GREG HARTON: Extended warranties in election?

Nothing against the sellers of extended warranties, but I wouldn't want to be one.

You know what I'm talking about: Most retailers -- particularly of electronic devices -- create and promote "products" full of promises designed to put the buyer at ease about future and unknowable calamities. These are basically insurance programs sold on the consumers' fears that something might go wrong with the device they're sinking hundreds if not thousands of dollars into.

In another setting, these transactions might be known as Vegas-style gambling. As the consumer puts the money on the table, he's betting something bad will happen during the extended warranty period. The seller of the product and the extra warranty coverage is betting it won't, and thus the seller pockets a bigger profit.

When a store clerk, who's probably making minimum wage, asks if I'd like the extended warranty, I just politely decline. If it's a salesman who is really working hard to "upsell" me into the warranty, I from time to time have a question. "If you're selling so hard on this extra protection, are you telling me you're selling an inferior product you expect to fail within the next 2-3 years?"

Of course not, they answer. But wouldn't it be great if something went wrong that you'd be covered, they ask.

"Does this product have a history of going wrong within a reasonable life span?" I've asked.

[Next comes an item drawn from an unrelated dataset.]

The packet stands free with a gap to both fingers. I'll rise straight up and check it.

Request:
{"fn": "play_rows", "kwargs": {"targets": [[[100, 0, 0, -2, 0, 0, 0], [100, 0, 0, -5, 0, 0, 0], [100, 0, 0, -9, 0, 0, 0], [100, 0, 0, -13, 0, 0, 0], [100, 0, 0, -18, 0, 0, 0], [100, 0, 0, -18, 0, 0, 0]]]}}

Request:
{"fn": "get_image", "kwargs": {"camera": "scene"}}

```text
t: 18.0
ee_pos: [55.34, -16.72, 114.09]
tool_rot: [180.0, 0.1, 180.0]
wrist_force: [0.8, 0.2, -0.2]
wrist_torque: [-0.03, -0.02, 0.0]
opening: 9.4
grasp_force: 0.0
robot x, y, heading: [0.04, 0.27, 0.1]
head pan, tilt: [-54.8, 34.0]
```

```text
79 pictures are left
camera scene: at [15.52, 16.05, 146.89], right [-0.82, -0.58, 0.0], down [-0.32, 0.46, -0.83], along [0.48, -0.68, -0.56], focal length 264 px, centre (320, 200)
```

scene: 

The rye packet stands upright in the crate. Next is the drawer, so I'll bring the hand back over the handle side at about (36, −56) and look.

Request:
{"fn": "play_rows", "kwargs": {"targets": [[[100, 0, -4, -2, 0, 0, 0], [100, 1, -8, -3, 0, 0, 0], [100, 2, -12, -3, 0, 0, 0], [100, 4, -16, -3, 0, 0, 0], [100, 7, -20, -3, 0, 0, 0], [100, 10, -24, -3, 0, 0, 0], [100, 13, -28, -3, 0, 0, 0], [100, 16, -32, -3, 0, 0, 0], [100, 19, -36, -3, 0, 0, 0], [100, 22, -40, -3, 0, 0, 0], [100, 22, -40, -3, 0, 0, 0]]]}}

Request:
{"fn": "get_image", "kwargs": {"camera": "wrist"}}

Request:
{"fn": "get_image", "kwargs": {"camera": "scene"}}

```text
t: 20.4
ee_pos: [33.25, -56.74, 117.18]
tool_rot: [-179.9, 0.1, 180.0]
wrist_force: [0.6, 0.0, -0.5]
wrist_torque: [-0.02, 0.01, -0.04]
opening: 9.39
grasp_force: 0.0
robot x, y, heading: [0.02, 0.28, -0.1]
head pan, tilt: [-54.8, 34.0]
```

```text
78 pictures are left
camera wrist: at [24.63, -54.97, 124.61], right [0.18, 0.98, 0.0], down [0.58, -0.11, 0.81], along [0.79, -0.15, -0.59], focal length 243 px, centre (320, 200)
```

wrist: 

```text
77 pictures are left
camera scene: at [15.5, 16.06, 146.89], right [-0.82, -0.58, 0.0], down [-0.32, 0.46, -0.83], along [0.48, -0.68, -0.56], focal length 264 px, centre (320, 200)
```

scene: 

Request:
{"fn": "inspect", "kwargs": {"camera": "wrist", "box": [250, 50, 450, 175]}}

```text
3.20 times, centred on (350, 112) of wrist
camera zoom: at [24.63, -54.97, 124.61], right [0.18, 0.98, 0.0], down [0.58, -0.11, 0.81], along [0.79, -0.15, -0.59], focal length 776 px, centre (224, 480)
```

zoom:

"No, no," they've replied as they glance around wondering if there's another sucker ... er ... customer who needs help. "Some people just like the confidence of knowing they're covered."

Fear sells.

•••

The problem I have with a lot of the protestations over voter fraud is the people proposing solutions do not often have solid, real-world examples of the problem they're trying to solve. Lawmakers, emboldened by a steady diet of "stop the steal" fabrications by a former president, speak as though they're saving the Republic from large-scale skulduggery in the electoral system.

They're offering extended warranties for a product -- the American electoral system -- that has long been the envy of people yearning to live in democratic (small "d") environs. If elections were automobiles, the United States would have a shelf full of J.D. Power awards. That's not to say they're perfect, but they're not the hooptie Dave Ramsey suggests people drive until they get out of debt.

With the Arkansas Legislature in session, the election-related bills are flying. Last week, the Legislature sent the governor a bill to tighten up the requirement that voters present specific forms of identification at the time of voting before they're allowed to cast ballots. The bill eliminates the ability of registered voters who show up without proper ID to cast provisional ballots along with their signatures, which would then be checked by county clerks against the original voter registration documents.

Advocates for such changes say they don't understand why people don't want "absolute security and integrity" in voting, as one senator suggested. Absolute? So what's next, finger-printing? DNA swabs? No, because reasonable people understand that's not necessary to achieving a quality election free of results-changing fraud.

When you keep adding requirement after requirement for voting without evidence that you're fixing something that's broken, it's understandable that people might suspect you have other motives, such as making it unnecessarily harder for some people to vote.

Advocates for these unnecessary changes to what's been shown time and time again is a reliable system of voting are selling warranties based on fear, not on facts.

But as anyone who goes to buy a big-screen television these days knows, fear sells.